Document segment ->
==================================================

ハイカー根津のHIKER'S DELIGHT Vol.5「ハイキングもULもカラダが資本」

Hiker resting with a large backpack in a mountain valley

ここ2回、UL (ウルトラライト) に焦点をあててきたが、また「ハイキング」に話を戻したいと思う。もちろんULも含まれる内容だが、あくまで軸足は「ハイキング」である。

そもそもこの連載は 『Hiker's Delight』 というタイトルが示すように、ハイキングの魅力や楽しさを伝えることが出発点だ。ただ、ハイキングは個人の遊びであり、楽しみ方も人それぞれ。どう楽しむかに正解も不正解もなく、誰かのスタイルにケチをつけるつもりはまったくない。

僕がこの連載で語る内容もひとつの主観的解釈やアプローチにすぎないので、小説や音楽、映画と同じく、共感する人もいれば、ピンとこない人もいて当然だろう。とはいえ、これまでハイキングを批評する人があまりいなかったからこそ、僕が発信する意義はあると考えている。ただし、主観だけに頼っていては伝わる範囲も限られる。だから前回、前々回のように、僕自身の思いとは切り離して「本質」や「原理原則」に立脚した視点も伝えるようにしている。

日本においては、ハイキングという言葉や行為がここ10年くらいで急速に広まってきた。その一方で、ハイキングの本質や前提条件については、あまり語られてこなかった。だからこそ、いま一度「ハイキングって何なのか?」を問い直す必要があると感じているのだ。

==================================================

Information supplied ->
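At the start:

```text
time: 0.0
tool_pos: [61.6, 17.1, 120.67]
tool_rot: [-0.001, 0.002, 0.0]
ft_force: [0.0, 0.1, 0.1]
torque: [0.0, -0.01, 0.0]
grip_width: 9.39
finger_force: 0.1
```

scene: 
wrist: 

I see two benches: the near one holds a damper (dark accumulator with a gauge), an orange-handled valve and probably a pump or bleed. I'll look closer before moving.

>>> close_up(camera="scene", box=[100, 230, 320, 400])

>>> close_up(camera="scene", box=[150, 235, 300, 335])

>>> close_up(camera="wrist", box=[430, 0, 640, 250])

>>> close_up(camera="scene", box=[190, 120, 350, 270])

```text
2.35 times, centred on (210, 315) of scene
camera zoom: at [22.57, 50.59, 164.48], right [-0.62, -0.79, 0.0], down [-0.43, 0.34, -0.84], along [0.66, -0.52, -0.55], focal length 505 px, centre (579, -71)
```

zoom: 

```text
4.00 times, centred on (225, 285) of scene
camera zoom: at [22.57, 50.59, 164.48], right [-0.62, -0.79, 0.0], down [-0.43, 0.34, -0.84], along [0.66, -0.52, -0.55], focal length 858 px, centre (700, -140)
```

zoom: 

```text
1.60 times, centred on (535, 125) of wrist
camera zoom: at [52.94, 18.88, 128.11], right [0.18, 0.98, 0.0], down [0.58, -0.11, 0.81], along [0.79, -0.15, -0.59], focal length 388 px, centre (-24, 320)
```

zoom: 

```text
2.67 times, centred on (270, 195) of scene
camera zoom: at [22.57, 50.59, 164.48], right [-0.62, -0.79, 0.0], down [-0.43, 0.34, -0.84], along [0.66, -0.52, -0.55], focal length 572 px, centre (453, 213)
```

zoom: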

==================================================

Set of tasks ->
[1] Take the document segment and repeat only what runs from "Hiker resting with" through "必要があると感じているのだ。".
[2] Extend the document segment, starting right after its last sentence.

Set of answers ->
[1]
Hiker resting with a large backpack in a mountain valley

ここ2回、UL (ウルトラライト) に焦点をあててきたが、また「ハイキング」に話を戻したいと思う。もちろんULも含まれる内容だが、あくまで軸足は「ハイキング」である。

そもそもこの連載は 『Hiker's Delight』 というタイトルが示すように、ハイキングの魅力や楽しさを伝えることが出発点だ。ただ、ハイキングは個人の遊びであり、楽しみ方も人それぞれ。どう楽しむかに正解も不正解もなく、誰かのスタイルにケチをつけるつもりはまったくない。

僕がこの連載で語る内容もひとつの主観的解釈やアプローチにすぎないので、小説や音楽、映画と同じく、共感する人もいれば、ピンとこない人もいて当然だろう。とはいえ、これまでハイキングを批評する人があまりいなかったからこそ、僕が発信する意義はあると考えている。ただし、主観だけに頼っていては伝わる範囲も限られる。だから前回、前々回のように、僕自身の思いとは切り離して「本質」や「原理原則」に立脚した視点も伝えるようにしている。

日本においては、ハイキングという言葉や行為がここ10年くらいで急速に広まってきた。その一方で、ハイキングの本質や前提条件については、あまり語られてこなかった。だからこそ、いま一度「ハイキングって何なのか?」を問い直す必要があると感じているのだ。

[2]
A hiker on a mountain ridge overlooking rolling hills

「心・技・体」より「体・心・技」。

.......と前置きが長くなったが、ここからが本題。今回はとてもシンプル、「カラダが大事だよ」という話である。

武道やスポーツの世界ではよく「心・技・体」という言葉が用いられる。とくに武道をはじめとした「道」の世界では、まず心構えや精神面が第一に考えられ、「心→技→体」の順が大事だとされることも多い。

A hiker with a large pack walking through a vast, arid landscape

だが元プロ野球選手のイチロー氏は、ある対談で心技体の順番の話になったときにこう語っていた。

「僕も体が最初なんですよ。体→心→技かな。体が重要。これがないとモチベーションが上がらないですよ。これが崩れてたらそもそもやる気が起きない」
「体があってはじめて残りのふたつが活きてくるという感覚がある」

彼にとっては、カラダこそがもっとも重要であり、すべての基盤なのだという。

僕はこの考え方にすごく共感している。というのも、自分自身も長年ハイキングを通じて、「いちばん大切なのはカラダだ」と実感してきたからだ。

ハイキングは、そのフィールドが街中ではなく自然や山であるがゆえに、リスクがつきまとう。とくに日本は、地形が急峻で山深い場所も多く、ある程度の体力や筋力は必要不可欠である。

ハイキングは「安全なお散歩」ではない。

にもかかわらず、そのあたりがあまり語られないまま、ハイキングという言葉と、その心地よいイメージばかりが、時流にのって浸透してしまった。連載のvol.1で僕はこう書いた。

「ハイキングは誰でもはじめられるけれど、それなりの体力・知識・技術が必要になる。もちろん、それらは後付けでも構わない。楽器と同じで、買っただけではうまくならないし、楽しくもならない。ハイキングも練習や準備が必要だ」。

A hiker with a large pack walking through a vast, arid landscape

そもそも、ハイキングは「万人にとってやったほうがいい行為」というわけではない。インドア派の人は一生やることがないかもしれないし、だからといって人生を損しているわけではまったくない。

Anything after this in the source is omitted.